## WHAT IS REQUIRED
Reproduce all the lines below exactly and omit the images. Return a JSON list in which every string is one line; blank lines are skipped.

## DATASET EXCERPT

━━━━━━

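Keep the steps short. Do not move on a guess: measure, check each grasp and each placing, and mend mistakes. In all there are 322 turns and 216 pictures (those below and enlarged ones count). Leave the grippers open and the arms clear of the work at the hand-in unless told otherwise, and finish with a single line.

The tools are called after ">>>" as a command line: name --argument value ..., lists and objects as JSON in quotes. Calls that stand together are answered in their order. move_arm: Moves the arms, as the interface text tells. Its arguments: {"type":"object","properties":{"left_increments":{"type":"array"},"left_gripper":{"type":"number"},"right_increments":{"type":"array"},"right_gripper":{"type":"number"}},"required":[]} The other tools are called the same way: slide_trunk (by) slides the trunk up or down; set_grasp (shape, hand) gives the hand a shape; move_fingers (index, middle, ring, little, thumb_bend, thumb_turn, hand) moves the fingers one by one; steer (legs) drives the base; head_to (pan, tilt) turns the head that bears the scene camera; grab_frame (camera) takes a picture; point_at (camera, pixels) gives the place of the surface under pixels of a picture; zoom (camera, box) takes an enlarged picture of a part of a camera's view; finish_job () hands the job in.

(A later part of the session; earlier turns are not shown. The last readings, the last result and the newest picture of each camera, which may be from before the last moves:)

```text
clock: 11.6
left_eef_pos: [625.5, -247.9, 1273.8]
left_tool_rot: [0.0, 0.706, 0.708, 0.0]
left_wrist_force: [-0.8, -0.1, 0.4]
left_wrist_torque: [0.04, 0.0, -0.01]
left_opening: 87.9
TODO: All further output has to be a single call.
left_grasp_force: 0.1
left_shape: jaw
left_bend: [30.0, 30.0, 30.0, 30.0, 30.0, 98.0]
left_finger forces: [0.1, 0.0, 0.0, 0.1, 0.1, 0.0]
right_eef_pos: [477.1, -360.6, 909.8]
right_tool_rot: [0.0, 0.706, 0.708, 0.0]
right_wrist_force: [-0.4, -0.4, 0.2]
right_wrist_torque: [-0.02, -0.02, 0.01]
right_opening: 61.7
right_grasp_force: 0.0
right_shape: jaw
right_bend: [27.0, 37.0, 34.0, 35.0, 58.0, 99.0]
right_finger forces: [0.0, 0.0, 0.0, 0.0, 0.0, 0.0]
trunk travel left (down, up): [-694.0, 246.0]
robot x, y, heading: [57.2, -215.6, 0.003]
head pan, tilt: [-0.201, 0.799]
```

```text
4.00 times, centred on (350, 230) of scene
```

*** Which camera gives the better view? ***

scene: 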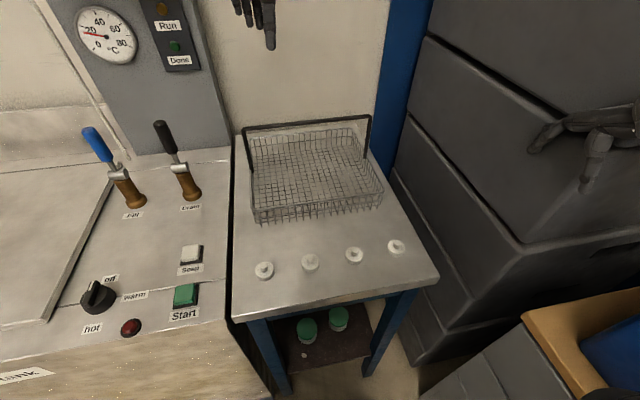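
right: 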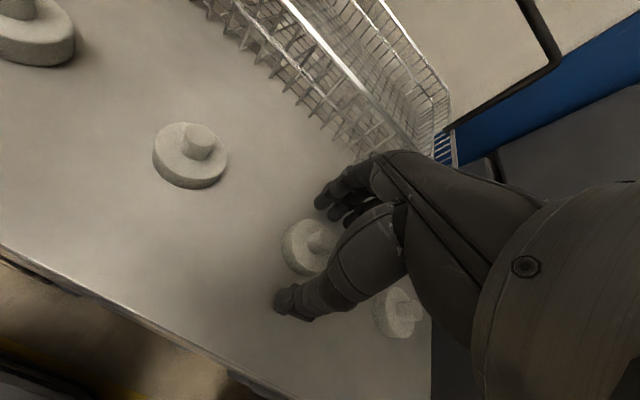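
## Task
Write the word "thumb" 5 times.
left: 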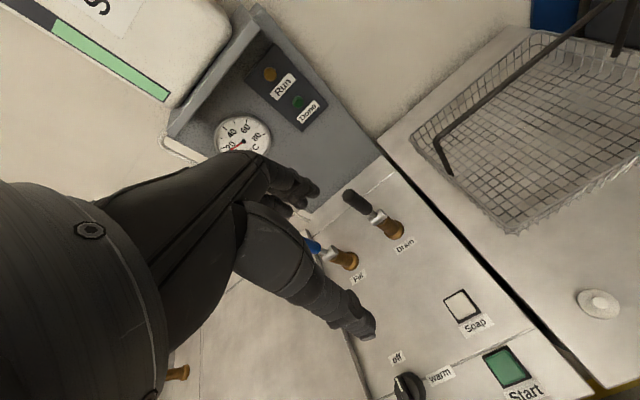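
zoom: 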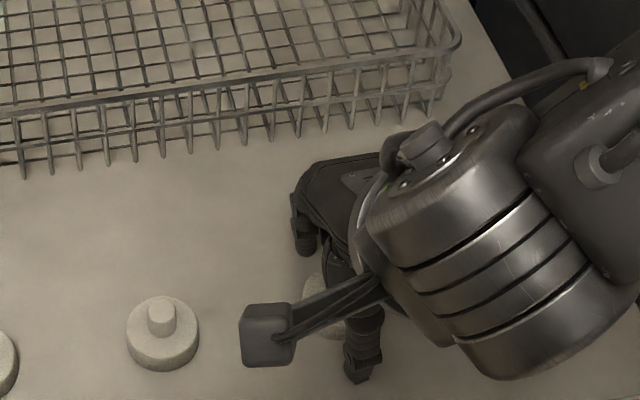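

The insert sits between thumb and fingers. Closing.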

━━━━━━

## SOLUTION BELOW
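[
  "Keep the steps short. Do not move on a guess: measure, check each grasp and each placing, and mend mistakes. In all there are 322 turns and 216 pictures (those below and enlarged ones count). Leave the grippers open and the arms clear of the work at the hand-in unless told otherwise, and finish with a single line.",
  "The tools are called after \">>>\" as a command line: name --argument value ..., lists and objects as JSON in quotes. Calls that stand together are answered in their order. move_arm: Moves the arms, as the interface text tells. Its arguments: {\"type\":\"object\",\"properties\":{\"left_increments\":{\"type\":\"array\"},\"left_gripper\":{\"type\":\"number\"},\"right_increments\":{\"type\":\"array\"},\"right_gripper\":{\"type\":\"number\"}},\"required\":[]} The other tools are called the same way: slide_trunk (by) slides the trunk up or down; set_grasp (shape, hand) gives the hand a shape; move_fingers (index, middle, ring, little, thumb_bend, thumb_turn, hand) moves the fingers one by one; steer (legs) drives the base; head_to (pan, tilt) turns the head that bears the scene camera; grab_frame (camera) takes a picture; point_at (camera, pixels) gives the place of the surface under pixels of a picture; zoom (camera, box) takes an enlarged picture of a part of a camera's view; finish_job () hands the job in.",
  "(A later part of the session; earlier turns are not shown. The last readings, the last result and the newest picture of each camera, which may be from before the last moves:)",
  "```text",
  "clock: 11.6",
  "left_eef_pos: [625.5, -247.9, 1273.8]",
  "left_tool_rot: [0.0, 0.706, 0.708, 0.0]",
  "left_wrist_force: [-0.8, -0.1, 0.4]",
  "left_wrist_torque: [0.04, 0.0, -0.01]",
  "left_opening: 87.9",
  "TODO: All further output has to be a single call.",
  "left_grasp_force: 0.1",
  "left_shape: jaw",
  "left_bend: [30.0, 30.0, 30.0, 30.0, 30.0, 98.0]",
  "left_finger forces: [0.1, 0.0, 0.0, 0.1, 0.1, 0.0]",
  "right_eef_pos: [477.1, -360.6, 909.8]",
  "right_tool_rot: [0.0, 0.706, 0.708, 0.0]",
  "right_wrist_force: [-0.4, -0.4, 0.2]",
  "right_wrist_torque: [-0.02, -0.02, 0.01]",
  "right_opening: 61.7",
  "right_grasp_force: 0.0",
  "right_shape: jaw",
  "right_bend: [27.0, 37.0, 34.0, 35.0, 58.0, 99.0]",
  "right_finger forces: [0.0, 0.0, 0.0, 0.0, 0.0, 0.0]",
  "trunk travel left (down, up): [-694.0, 246.0]",
  "robot x, y, heading: [57.2, -215.6, 0.003]",
  "head pan, tilt: [-0.201, 0.799]",
  "```",
  "```text",
  "4.00 times, centred on (350, 230) of scene",
  "```",
  "*** Which camera gives the better view? ***",
  "scene: ",
  "right: ",
  "## Task",
  "Write the word \"thumb\" 5 times.",
  "left: ",
  "zoom: ",
  "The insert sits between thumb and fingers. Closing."
]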